Al hablar de
una batalla nos imaginamos un ejército que empuña las armas dispuesto a
conseguir la victoria o morir en la línea de combate. Un día tras otro, sin
abandonar las armas y con la vista fija en el objetivo, sin desfallecer ante
las inclemencias del tiempo o los ataques del enemigo. Sólo tiene en mente que
debe luchar para obtener esa anhelada meta. El cuerpo militar seguirá adelante:
cambiarán los efectivos, detallarán la estrategia, estudiarán las dificultades
y las posibilidades de vencerlas. Quizás sean semanas, meses, antes de
contemplar el fruto final del esfuerzo y la sangre.
Una de las
piezas claves para la conquista es la constancia. El diccionario la define como
la firmeza y perseverancia de ánimo en las resoluciones y en los propósitos. Es
la virtud con la cual conquistamos las metas que nos proponemos, y sin ella un
trabajo serio es imposible, y dudosas las posibilidades del éxito. La
constancia es necesaria para formar las virtudes, para crecer en el campo
espiritual, humano, social, intelectual, deportivo… Quien es constante tiene
facilidad para triunfar, porque se habitúa a la lucha diaria que implica esta
virtud, dispuesto a vencer las dificultades e inclusive vencerse a sí mismo.
Los resultados
son evidentes. Detrás de un deportista de alto rendimiento se encuentran horas
de entrenamiento, renuncias en la vida social, rigurosas dietas alimenticias.
Un trabajo constante, a lo largo de meses o años para conseguir un mejor
rendimiento físico y estar lo mejor preparado para la importante y deseada
competición.
Lo que
construye a una persona virtuosa es el trabajo constante y paciente. La
formación de un hábito de caridad universal y delicada, por ejemplo, ha
implicado tratar a todos por igual y como uno querría que lo trataran a él;
saber disculpar los defectos de los demás y fomentar el buen nombre de quienes
lo rodean.
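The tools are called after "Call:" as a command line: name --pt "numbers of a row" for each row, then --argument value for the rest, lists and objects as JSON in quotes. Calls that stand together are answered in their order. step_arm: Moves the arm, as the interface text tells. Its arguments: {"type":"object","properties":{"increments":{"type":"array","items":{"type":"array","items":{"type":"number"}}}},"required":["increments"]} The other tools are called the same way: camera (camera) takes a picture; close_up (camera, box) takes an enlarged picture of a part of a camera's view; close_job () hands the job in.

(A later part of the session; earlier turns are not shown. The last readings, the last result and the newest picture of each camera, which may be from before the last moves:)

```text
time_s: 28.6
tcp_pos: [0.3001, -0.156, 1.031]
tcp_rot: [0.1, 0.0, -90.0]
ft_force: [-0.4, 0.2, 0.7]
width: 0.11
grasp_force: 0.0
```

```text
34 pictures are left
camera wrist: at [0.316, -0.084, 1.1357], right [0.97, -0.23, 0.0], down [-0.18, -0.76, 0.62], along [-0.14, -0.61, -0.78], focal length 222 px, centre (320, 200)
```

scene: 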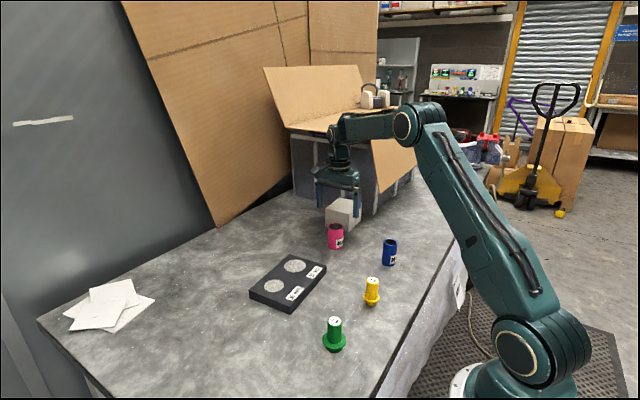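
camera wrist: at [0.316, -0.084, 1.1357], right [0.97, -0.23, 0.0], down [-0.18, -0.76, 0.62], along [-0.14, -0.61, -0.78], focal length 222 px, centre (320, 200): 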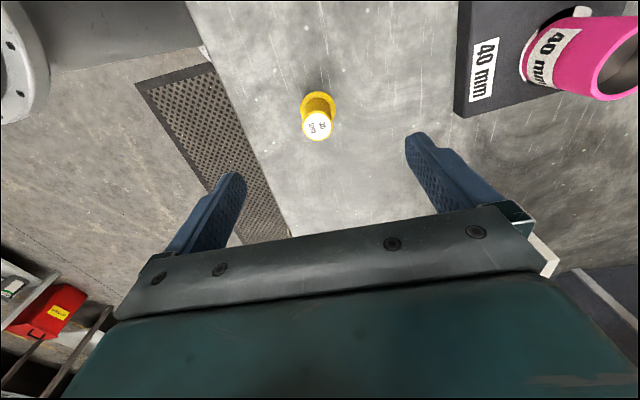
No siempre es fácil mantener un ritmo así, pero allí está la virtud
y el valor de la constancia. Es necesario un trabajo paciente, momento a
momento, como cuando se coloca un ladrillo y otro ladrillo hasta levantar una
catedral.
No hay que
desanimarse por las dificultades y las caídas: son normales y en ocasiones
difíciles de evitar. Éstas son preciosas oportunidades para reafirmarnos en la lucha
y para madurar en nuestra vida. Purifican nuestras intenciones y nos permiten
renovar y valorar más el ideal. No deben ser un motivo para desanimarse y
abandonar el combate; lo que vale cuesta, y cuanto más vale, mayor es el costo.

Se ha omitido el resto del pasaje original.